What is a Heretic? Netflix’s ‘Christian Film’ Come Sunday

What is a Heretic? Netflix’s ‘Christian Film’ Come Sunday April 10, 2018

A heretic is defined by the Merriam-Webster Dictionary as “a person who differs in opinion from established religious dogma.” Of course, that begs the question of, “Established religious dogma according to whom?”

In the Christian traditions, Roman Catholics say that dogma is established by the Roman Catholic church’s decrees and councils. The Orthodox Church says that dogma was established by the seven ecumenical councils held between 325 and 787. Protestants say that dogma is established primarily by the word of God. At the very least, all three traditions believe that the Apostles’ Creed and the Nicene Creed are basic standards of orthodoxy.

I have always been very careful about throwing around the words heresy and heretic. Those words are used way too quickly and frequently in debates, both in person but probably more frequently online, and are often just code for ‘someone who doesn’t agree with me.’ Still, the Bible calls out false teachers and therefore calling out false teachers seems to be at least one aspect of what it means to be a faithful church leader today.

‘Heretic’ was the name of a story broadcast on the NPR show This American Life in 2005 about the crisis of faith that Pentecostal Bishop Carlton Pearson went through in the late 1990s.

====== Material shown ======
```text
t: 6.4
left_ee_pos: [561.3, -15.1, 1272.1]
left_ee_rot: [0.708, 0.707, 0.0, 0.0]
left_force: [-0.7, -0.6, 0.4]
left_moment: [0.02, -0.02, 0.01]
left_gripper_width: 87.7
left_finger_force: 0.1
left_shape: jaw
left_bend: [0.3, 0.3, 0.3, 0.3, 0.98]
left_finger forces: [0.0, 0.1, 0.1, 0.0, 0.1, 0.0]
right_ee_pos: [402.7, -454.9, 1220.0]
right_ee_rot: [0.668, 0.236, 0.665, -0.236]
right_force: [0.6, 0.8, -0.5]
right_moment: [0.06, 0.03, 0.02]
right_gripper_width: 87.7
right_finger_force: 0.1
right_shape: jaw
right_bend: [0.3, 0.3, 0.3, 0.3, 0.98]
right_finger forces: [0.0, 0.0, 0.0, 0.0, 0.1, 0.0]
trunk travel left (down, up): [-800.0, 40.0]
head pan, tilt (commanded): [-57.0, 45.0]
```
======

A new Netflix film, Come Sunday, is based on the NPR show, liberally quoting from it, and from Pearson’s life.

The crisis of faith that Bishop Pearson (as he’s referred to in the film) went through is a fairly common one for many people, and a similar story could have been told about Rob Bell and probably Brian Mclaren. Confronting the news about a genocide in another country, along with coming to grips with his unbelieving uncle’s suicide, Pearson begins to question how a loving God could send somebody to hell. As he wrestles with his previous beliefs about the afterlife and passages such as 1 John 2:2 and Romans 5:18, Pearson believes that he hears the voice of God saying that people don’t need to be saved, because they already are saved. Essentially, Bishop Pearson became a universalist, a position he still holds, by all accounts, today as he ministers at All Souls Unitarian Church in Tulsa, OK.

The way that the film treats these new beliefs is interesting. Though it seems to have been made by those outside the Christian community, it is respectful of Christian faith. The film doesn’t set up obvious good guys or clear bad guys, but has empathy for all the main players, from Pearson (Chiwetel Ejiofor) and his wife (Condola Rashad) to his mentor Oral Roberts (Martin Sheen) and his assistant pastor Henry (Jason Segel) who leaves Pearson to start a new church. In the end, the film certainly sides with Pearson, but shows the difficult toll his theological change made on him, as well as on those around him.

The problem with universalism, the idea that there is no hell and everyone is going to be saved, is that it has no respect for human choices. As G.K. Chesterton wrote, “Hell is God’s great compliment to the reality of human freedom and the dignity of human choice.” It also completely undermines the work that Jesus came to do. After all, if we’re all fine, why would Jesus have to come to earth, be put under the law and be put to death? If we’re all going to heaven, why would Jesus say that we must be born again to see the kingdom of God? If sin has no eternal consequences, why would the Bible be so explicit about the dire need of justification for sinners before God? And, as a few different characters in this film say, if there is no hell or punishment in the next life, why would the Bible talk about hell and punishment so much?

Sheen’s Oral Roberts speaks clearly but sympathetically to Pearson in a memorable scene, “[Your teaching that everyone is saved] is heresy. Are you certain it is God’s voice you heard?… Satan is a snake and he chose to speak through you.” Roberts distances himself from his protege Pearson, but holds out an olive branch, that if Pearson will repudiate his false teaching, then there will be a place for him at Oral Roberts University. Pearson cannot go back on what he believes God has told him so he is, in effect, shunned by the charismatic evangelical community in which he had been a star. However, since that time, he has found some measure of new fame in the liberal mainline church and on shows like The Edge with Paula Zahn and Politically Incorrect with Bill Maher.

The confessions of the church objectively show that Carlton Pearson is guilty of heresy, that he has stepped outside of the faith that was once for all delivered to the saints. That doesn’t mean that his story is not worth watching. Come Sunday is a thought-provoking film that asks us to walk a mile in the shoes of a conflicted man and to consider whether and how we should judge him. It’s not as easy as the heresy hunters on the internet would have you believe.